**Stated problem**
In the data below, locate each line with the word "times" and list it.

## BEGIN Data for processing

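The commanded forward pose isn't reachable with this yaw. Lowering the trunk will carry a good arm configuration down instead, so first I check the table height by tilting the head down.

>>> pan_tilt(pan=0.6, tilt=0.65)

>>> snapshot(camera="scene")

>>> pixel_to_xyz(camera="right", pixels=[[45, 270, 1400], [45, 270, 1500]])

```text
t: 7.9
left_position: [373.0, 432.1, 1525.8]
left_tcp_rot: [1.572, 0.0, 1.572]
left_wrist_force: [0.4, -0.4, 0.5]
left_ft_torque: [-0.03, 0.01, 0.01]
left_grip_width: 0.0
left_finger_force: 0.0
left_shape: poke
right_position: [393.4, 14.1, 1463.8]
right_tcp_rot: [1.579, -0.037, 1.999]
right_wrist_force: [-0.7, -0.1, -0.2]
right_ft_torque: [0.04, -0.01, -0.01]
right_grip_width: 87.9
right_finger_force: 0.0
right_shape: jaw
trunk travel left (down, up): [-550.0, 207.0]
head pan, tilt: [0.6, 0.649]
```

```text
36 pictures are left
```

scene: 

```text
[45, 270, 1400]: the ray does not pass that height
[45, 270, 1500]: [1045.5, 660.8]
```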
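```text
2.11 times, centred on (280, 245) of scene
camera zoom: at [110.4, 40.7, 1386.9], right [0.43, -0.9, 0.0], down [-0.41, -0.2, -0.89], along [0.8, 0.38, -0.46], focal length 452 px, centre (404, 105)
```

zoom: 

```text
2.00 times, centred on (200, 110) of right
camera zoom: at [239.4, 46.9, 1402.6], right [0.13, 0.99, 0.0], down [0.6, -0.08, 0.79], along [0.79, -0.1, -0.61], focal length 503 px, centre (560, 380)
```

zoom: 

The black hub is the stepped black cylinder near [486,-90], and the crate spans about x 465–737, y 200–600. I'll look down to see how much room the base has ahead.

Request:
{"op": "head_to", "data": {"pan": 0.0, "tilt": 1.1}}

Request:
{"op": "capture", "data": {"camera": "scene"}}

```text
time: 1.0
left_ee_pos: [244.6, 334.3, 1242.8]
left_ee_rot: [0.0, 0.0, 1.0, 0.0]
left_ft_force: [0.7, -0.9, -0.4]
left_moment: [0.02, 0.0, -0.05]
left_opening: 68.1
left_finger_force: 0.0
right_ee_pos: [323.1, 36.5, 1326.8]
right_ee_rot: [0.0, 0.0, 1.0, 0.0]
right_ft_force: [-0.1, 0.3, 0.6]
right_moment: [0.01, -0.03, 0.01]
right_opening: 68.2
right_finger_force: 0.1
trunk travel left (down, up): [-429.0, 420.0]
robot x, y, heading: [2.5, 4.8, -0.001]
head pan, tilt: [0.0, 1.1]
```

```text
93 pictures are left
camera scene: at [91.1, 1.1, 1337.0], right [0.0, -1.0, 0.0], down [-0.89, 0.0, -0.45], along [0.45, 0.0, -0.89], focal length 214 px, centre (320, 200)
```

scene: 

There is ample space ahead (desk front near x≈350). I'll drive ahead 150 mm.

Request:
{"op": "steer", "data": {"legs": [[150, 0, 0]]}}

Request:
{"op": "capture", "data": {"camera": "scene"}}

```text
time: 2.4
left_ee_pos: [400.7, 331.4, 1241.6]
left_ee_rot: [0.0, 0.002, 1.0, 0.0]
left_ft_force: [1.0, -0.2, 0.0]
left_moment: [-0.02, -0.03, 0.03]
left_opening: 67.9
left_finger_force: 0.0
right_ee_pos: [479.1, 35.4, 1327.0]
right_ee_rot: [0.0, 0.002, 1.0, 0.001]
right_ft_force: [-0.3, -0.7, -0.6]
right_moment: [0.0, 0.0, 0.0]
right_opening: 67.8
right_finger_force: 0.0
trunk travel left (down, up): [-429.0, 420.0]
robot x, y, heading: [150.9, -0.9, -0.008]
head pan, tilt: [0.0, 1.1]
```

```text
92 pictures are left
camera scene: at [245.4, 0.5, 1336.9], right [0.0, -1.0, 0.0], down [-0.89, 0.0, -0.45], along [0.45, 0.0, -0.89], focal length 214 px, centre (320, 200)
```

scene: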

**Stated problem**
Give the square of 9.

## END Data for processing

**In response**
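2.11 times, centred on (280, 245) of scene
2.00 times, centred on (200, 110) of right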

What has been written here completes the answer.